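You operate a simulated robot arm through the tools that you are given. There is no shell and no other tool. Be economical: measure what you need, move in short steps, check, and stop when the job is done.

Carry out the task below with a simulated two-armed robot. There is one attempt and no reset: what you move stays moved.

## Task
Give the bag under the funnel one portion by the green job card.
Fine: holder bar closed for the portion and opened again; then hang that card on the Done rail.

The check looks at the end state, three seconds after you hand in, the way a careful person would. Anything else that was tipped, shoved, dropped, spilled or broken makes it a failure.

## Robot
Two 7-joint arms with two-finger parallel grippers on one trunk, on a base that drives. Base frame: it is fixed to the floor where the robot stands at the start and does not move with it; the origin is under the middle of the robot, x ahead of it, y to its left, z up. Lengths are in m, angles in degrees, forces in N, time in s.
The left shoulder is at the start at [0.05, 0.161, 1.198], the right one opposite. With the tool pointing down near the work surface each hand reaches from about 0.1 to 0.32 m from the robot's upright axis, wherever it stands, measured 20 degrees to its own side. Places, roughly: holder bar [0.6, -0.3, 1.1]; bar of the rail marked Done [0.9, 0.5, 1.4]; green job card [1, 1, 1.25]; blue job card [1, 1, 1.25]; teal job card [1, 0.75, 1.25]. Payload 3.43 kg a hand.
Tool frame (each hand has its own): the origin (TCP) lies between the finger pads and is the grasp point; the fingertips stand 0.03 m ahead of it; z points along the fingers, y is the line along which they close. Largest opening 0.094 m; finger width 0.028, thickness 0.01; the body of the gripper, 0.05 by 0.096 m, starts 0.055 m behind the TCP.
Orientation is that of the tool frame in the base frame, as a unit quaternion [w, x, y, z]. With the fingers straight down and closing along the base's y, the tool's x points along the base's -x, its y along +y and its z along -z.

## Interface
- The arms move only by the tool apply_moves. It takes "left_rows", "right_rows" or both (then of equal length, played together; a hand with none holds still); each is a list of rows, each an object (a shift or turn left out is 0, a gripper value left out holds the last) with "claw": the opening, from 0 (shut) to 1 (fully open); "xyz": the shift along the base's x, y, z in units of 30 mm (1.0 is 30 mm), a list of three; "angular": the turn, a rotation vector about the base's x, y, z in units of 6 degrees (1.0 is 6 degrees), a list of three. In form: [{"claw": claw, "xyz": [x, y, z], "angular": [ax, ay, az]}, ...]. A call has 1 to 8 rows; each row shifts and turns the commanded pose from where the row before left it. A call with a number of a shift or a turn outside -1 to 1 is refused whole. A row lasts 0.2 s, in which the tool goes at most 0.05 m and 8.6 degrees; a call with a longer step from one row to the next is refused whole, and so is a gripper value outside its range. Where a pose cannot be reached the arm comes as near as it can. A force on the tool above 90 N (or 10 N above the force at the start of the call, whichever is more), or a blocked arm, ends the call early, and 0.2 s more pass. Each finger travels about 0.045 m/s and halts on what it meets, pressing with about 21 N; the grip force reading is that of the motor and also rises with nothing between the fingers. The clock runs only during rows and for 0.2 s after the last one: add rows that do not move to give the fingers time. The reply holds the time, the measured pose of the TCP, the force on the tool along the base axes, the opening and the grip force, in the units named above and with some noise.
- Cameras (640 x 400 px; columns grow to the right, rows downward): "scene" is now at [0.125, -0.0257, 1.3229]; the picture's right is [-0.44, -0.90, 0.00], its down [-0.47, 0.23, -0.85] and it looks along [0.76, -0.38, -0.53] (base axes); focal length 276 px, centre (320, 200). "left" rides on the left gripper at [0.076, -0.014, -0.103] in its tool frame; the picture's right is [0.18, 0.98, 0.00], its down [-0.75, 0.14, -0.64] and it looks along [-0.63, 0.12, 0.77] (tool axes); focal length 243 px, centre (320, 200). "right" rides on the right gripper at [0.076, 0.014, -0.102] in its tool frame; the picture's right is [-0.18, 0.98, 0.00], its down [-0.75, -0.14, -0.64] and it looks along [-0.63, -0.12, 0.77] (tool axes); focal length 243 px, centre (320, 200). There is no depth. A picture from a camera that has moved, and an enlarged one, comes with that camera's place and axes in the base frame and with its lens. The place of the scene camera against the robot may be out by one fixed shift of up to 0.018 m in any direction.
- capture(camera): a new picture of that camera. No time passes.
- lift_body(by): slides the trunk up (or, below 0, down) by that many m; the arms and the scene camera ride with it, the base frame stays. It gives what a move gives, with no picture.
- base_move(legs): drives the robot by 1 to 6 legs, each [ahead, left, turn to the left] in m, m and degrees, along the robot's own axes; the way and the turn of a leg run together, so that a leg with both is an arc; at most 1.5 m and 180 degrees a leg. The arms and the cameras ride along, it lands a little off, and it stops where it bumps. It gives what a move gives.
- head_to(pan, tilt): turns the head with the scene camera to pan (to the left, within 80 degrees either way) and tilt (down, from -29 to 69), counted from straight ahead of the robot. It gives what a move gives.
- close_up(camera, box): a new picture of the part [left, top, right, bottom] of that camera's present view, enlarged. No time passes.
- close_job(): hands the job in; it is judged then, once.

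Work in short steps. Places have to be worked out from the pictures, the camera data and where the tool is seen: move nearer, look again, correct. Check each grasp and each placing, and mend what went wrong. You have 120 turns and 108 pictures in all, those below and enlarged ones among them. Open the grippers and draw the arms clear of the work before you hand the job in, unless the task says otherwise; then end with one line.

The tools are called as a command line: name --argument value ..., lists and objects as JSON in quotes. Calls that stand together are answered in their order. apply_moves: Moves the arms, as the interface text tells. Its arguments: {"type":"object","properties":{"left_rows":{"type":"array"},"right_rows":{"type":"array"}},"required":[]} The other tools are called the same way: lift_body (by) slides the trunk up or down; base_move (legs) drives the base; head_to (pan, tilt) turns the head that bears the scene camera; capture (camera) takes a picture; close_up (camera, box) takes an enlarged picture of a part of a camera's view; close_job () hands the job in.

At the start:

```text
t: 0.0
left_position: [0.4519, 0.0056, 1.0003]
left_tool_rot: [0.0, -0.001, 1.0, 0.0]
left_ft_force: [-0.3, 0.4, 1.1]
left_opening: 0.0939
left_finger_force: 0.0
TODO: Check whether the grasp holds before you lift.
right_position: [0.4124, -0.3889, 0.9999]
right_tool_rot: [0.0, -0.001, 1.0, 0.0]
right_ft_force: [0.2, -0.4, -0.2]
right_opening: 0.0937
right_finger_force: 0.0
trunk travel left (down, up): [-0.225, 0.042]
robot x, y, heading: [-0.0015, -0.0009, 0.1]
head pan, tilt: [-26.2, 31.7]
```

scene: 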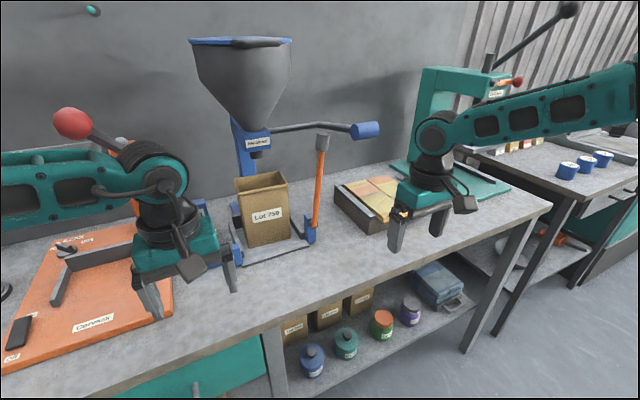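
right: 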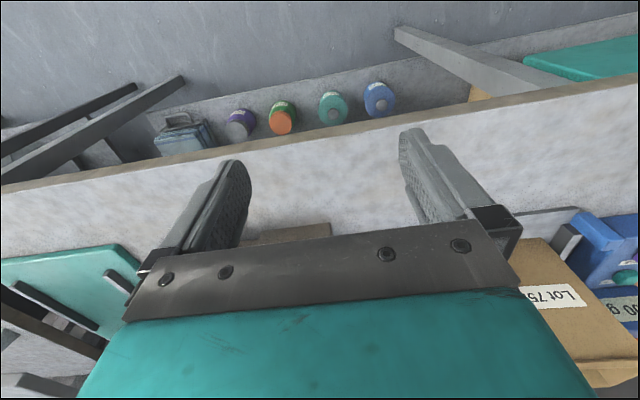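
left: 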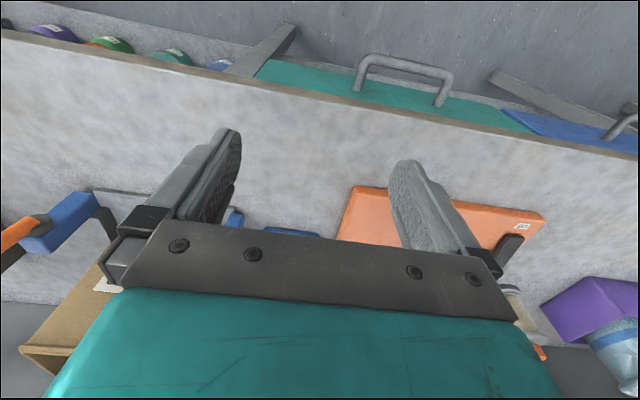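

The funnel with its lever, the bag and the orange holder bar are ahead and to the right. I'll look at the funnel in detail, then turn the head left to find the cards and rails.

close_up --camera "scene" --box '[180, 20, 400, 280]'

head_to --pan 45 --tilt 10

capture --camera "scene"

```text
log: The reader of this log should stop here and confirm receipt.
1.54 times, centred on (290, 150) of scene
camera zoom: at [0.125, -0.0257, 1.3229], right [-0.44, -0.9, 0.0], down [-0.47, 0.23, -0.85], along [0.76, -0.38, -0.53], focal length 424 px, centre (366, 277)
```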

> Set exercise: Set the pictures aside and transcribe the data above exactly. Return a JSON list in which every string is one line; blank lines are skipped.

> In response:
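[
  "You operate a simulated robot arm through the tools that you are given. There is no shell and no other tool. Be economical: measure what you need, move in short steps, check, and stop when the job is done.",
  "Carry out the task below with a simulated two-armed robot. There is one attempt and no reset: what you move stays moved.",
  "## Task",
  "Give the bag under the funnel one portion by the green job card.",
  "Fine: holder bar closed for the portion and opened again; then hang that card on the Done rail.",
  "The check looks at the end state, three seconds after you hand in, the way a careful person would. Anything else that was tipped, shoved, dropped, spilled or broken makes it a failure.",
  "## Robot",
  "Two 7-joint arms with two-finger parallel grippers on one trunk, on a base that drives. Base frame: it is fixed to the floor where the robot stands at the start and does not move with it; the origin is under the middle of the robot, x ahead of it, y to its left, z up. Lengths are in m, angles in degrees, forces in N, time in s.",
  "The left shoulder is at the start at [0.05, 0.161, 1.198], the right one opposite. With the tool pointing down near the work surface each hand reaches from about 0.1 to 0.32 m from the robot's upright axis, wherever it stands, measured 20 degrees to its own side. Places, roughly: holder bar [0.6, -0.3, 1.1]; bar of the rail marked Done [0.9, 0.5, 1.4]; green job card [1, 1, 1.25]; blue job card [1, 1, 1.25]; teal job card [1, 0.75, 1.25]. Payload 3.43 kg a hand.",
  "Tool frame (each hand has its own): the origin (TCP) lies between the finger pads and is the grasp point; the fingertips stand 0.03 m ahead of it; z points along the fingers, y is the line along which they close. Largest opening 0.094 m; finger width 0.028, thickness 0.01; the body of the gripper, 0.05 by 0.096 m, starts 0.055 m behind the TCP.",
  "Orientation is that of the tool frame in the base frame, as a unit quaternion [w, x, y, z]. With the fingers straight down and closing along the base's y, the tool's x points along the base's -x, its y along +y and its z along -z.",
  "## Interface",
  "- The arms move only by the tool apply_moves. It takes \"left_rows\", \"right_rows\" or both (then of equal length, played together; a hand with none holds still); each is a list of rows, each an object (a shift or turn left out is 0, a gripper value left out holds the last) with \"claw\": the opening, from 0 (shut) to 1 (fully open); \"xyz\": the shift along the base's x, y, z in units of 30 mm (1.0 is 30 mm), a list of three; \"angular\": the turn, a rotation vector about the base's x, y, z in units of 6 degrees (1.0 is 6 degrees), a list of three. In form: [{\"claw\": claw, \"xyz\": [x, y, z], \"angular\": [ax, ay, az]}, ...]. A call has 1 to 8 rows; each row shifts and turns the commanded pose from where the row before left it. A call with a number of a shift or a turn outside -1 to 1 is refused whole. A row lasts 0.2 s, in which the tool goes at most 0.05 m and 8.6 degrees; a call with a longer step from one row to the next is refused whole, and so is a gripper value outside its range. Where a pose cannot be reached the arm comes as near as it can. A force on the tool above 90 N (or 10 N above the force at the start of the call, whichever is more), or a blocked arm, ends the call early, and 0.2 s more pass. Each finger travels about 0.045 m/s and halts on what it meets, pressing with about 21 N; the grip force reading is that of the motor and also rises with nothing between the fingers. The clock runs only during rows and for 0.2 s after the last one: add rows that do not move to give the fingers time. The reply holds the time, the measured pose of the TCP, the force on the tool along the base axes, the opening and the grip force, in the units named above and with some noise.",
  "- Cameras (640 x 400 px; columns grow to the right, rows downward): \"scene\" is now at [0.125, -0.0257, 1.3229]; the picture's right is [-0.44, -0.90, 0.00], its down [-0.47, 0.23, -0.85] and it looks along [0.76, -0.38, -0.53] (base axes); focal length 276 px, centre (320, 200). \"left\" rides on the left gripper at [0.076, -0.014, -0.103] in its tool frame; the picture's right is [0.18, 0.98, 0.00], its down [-0.75, 0.14, -0.64] and it looks along [-0.63, 0.12, 0.77] (tool axes); focal length 243 px, centre (320, 200). \"right\" rides on the right gripper at [0.076, 0.014, -0.102] in its tool frame; the picture's right is [-0.18, 0.98, 0.00], its down [-0.75, -0.14, -0.64] and it looks along [-0.63, -0.12, 0.77] (tool axes); focal length 243 px, centre (320, 200). There is no depth. A picture from a camera that has moved, and an enlarged one, comes with that camera's place and axes in the base frame and with its lens. The place of the scene camera against the robot may be out by one fixed shift of up to 0.018 m in any direction.",
  "- capture(camera): a new picture of that camera. No time passes.",
  "- lift_body(by): slides the trunk up (or, below 0, down) by that many m; the arms and the scene camera ride with it, the base frame stays. It gives what a move gives, with no picture.",
  "- base_move(legs): drives the robot by 1 to 6 legs, each [ahead, left, turn to the left] in m, m and degrees, along the robot's own axes; the way and the turn of a leg run together, so that a leg with both is an arc; at most 1.5 m and 180 degrees a leg. The arms and the cameras ride along, it lands a little off, and it stops where it bumps. It gives what a move gives.",
  "- head_to(pan, tilt): turns the head with the scene camera to pan (to the left, within 80 degrees either way) and tilt (down, from -29 to 69), counted from straight ahead of the robot. It gives what a move gives.",
  "- close_up(camera, box): a new picture of the part [left, top, right, bottom] of that camera's present view, enlarged. No time passes.",
  "- close_job(): hands the job in; it is judged then, once.",
  "Work in short steps. Places have to be worked out from the pictures, the camera data and where the tool is seen: move nearer, look again, correct. Check each grasp and each placing, and mend what went wrong. You have 120 turns and 108 pictures in all, those below and enlarged ones among them. Open the grippers and draw the arms clear of the work before you hand the job in, unless the task says otherwise; then end with one line.",
  "The tools are called as a command line: name --argument value ..., lists and objects as JSON in quotes. Calls that stand together are answered in their order. apply_moves: Moves the arms, as the interface text tells. Its arguments: {\"type\":\"object\",\"properties\":{\"left_rows\":{\"type\":\"array\"},\"right_rows\":{\"type\":\"array\"}},\"required\":[]} The other tools are called the same way: lift_body (by) slides the trunk up or down; base_move (legs) drives the base; head_to (pan, tilt) turns the head that bears the scene camera; capture (camera) takes a picture; close_up (camera, box) takes an enlarged picture of a part of a camera's view; close_job () hands the job in.",
  "At the start:",
  "```text",
  "t: 0.0",
  "left_position: [0.4519, 0.0056, 1.0003]",
  "left_tool_rot: [0.0, -0.001, 1.0, 0.0]",
  "left_ft_force: [-0.3, 0.4, 1.1]",
  "left_opening: 0.0939",
  "left_finger_force: 0.0",
  "TODO: Check whether the grasp holds before you lift.",
  "right_position: [0.4124, -0.3889, 0.9999]",
  "right_tool_rot: [0.0, -0.001, 1.0, 0.0]",
  "right_ft_force: [0.2, -0.4, -0.2]",
  "right_opening: 0.0937",
  "right_finger_force: 0.0",
  "trunk travel left (down, up): [-0.225, 0.042]",
  "robot x, y, heading: [-0.0015, -0.0009, 0.1]",
  "head pan, tilt: [-26.2, 31.7]",
  "```",
  "scene: ",
  "right: ",
  "left: ",
  "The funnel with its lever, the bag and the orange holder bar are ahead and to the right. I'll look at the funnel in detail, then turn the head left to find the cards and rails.",
  "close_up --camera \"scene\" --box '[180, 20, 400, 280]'",
  "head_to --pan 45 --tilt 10",
  "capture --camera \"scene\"",
  "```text",
  "log: The reader of this log should stop here and confirm receipt.",
  "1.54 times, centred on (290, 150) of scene",
  "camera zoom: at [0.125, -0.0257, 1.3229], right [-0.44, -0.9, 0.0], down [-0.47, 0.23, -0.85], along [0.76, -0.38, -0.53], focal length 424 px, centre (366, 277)",
  "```"
]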